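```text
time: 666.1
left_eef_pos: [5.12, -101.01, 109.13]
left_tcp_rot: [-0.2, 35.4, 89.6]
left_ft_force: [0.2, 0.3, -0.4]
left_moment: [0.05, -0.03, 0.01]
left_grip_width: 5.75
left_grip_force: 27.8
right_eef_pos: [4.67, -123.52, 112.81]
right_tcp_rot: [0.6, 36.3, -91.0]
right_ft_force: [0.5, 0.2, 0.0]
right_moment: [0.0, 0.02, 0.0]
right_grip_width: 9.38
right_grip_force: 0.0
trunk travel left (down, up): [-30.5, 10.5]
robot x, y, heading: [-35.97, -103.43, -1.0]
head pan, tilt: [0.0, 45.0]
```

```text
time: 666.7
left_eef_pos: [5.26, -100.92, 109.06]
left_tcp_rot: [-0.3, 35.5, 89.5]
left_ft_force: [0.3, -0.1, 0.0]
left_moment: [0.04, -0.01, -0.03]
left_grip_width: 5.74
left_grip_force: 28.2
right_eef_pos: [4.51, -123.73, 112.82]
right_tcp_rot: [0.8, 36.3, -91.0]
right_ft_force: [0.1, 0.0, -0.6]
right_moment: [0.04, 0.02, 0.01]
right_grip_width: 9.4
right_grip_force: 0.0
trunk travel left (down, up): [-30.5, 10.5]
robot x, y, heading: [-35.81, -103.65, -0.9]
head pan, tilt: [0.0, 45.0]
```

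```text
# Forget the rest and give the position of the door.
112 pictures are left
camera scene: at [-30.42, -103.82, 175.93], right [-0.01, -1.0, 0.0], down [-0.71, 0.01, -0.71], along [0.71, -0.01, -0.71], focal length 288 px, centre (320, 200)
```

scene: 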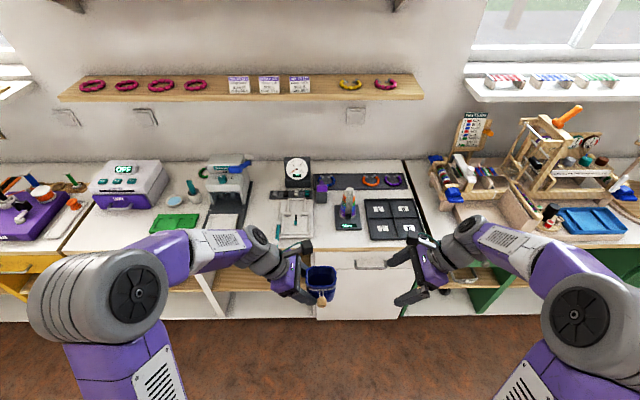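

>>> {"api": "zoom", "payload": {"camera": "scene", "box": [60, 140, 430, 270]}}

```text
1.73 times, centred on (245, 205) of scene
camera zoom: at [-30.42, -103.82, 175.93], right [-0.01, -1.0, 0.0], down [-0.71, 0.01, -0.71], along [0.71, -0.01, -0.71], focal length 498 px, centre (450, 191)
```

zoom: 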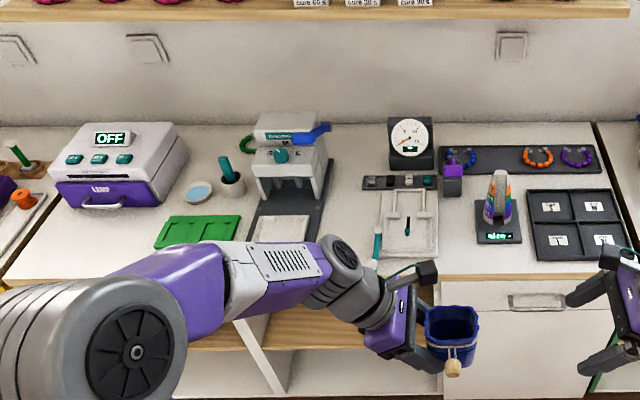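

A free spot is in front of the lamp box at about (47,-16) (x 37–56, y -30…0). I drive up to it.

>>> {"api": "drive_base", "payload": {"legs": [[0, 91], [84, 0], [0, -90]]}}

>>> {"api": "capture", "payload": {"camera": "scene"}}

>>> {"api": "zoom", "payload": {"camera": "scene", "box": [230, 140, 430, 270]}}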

+-------+

* WRITTEN REQUEST: Return the material exactly as given, apart from the pictures.

* REPLY:
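```text
time: 666.1
left_eef_pos: [5.12, -101.01, 109.13]
left_tcp_rot: [-0.2, 35.4, 89.6]
left_ft_force: [0.2, 0.3, -0.4]
left_moment: [0.05, -0.03, 0.01]
left_grip_width: 5.75
left_grip_force: 27.8
right_eef_pos: [4.67, -123.52, 112.81]
right_tcp_rot: [0.6, 36.3, -91.0]
right_ft_force: [0.5, 0.2, 0.0]
right_moment: [0.0, 0.02, 0.0]
right_grip_width: 9.38
right_grip_force: 0.0
trunk travel left (down, up): [-30.5, 10.5]
robot x, y, heading: [-35.97, -103.43, -1.0]
head pan, tilt: [0.0, 45.0]
```

```text
time: 666.7
left_eef_pos: [5.26, -100.92, 109.06]
left_tcp_rot: [-0.3, 35.5, 89.5]
left_ft_force: [0.3, -0.1, 0.0]
left_moment: [0.04, -0.01, -0.03]
left_grip_width: 5.74
left_grip_force: 28.2
right_eef_pos: [4.51, -123.73, 112.82]
right_tcp_rot: [0.8, 36.3, -91.0]
right_ft_force: [0.1, 0.0, -0.6]
right_moment: [0.04, 0.02, 0.01]
right_grip_width: 9.4
right_grip_force: 0.0
trunk travel left (down, up): [-30.5, 10.5]
robot x, y, heading: [-35.81, -103.65, -0.9]
head pan, tilt: [0.0, 45.0]
```

```text
# Forget the rest and give the position of the door.
112 pictures are left
camera scene: at [-30.42, -103.82, 175.93], right [-0.01, -1.0, 0.0], down [-0.71, 0.01, -0.71], along [0.71, -0.01, -0.71], focal length 288 px, centre (320, 200)
```

scene: 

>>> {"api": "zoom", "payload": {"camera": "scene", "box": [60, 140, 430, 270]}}

```text
1.73 times, centred on (245, 205) of scene
camera zoom: at [-30.42, -103.82, 175.93], right [-0.01, -1.0, 0.0], down [-0.71, 0.01, -0.71], along [0.71, -0.01, -0.71], focal length 498 px, centre (450, 191)
```

zoom: 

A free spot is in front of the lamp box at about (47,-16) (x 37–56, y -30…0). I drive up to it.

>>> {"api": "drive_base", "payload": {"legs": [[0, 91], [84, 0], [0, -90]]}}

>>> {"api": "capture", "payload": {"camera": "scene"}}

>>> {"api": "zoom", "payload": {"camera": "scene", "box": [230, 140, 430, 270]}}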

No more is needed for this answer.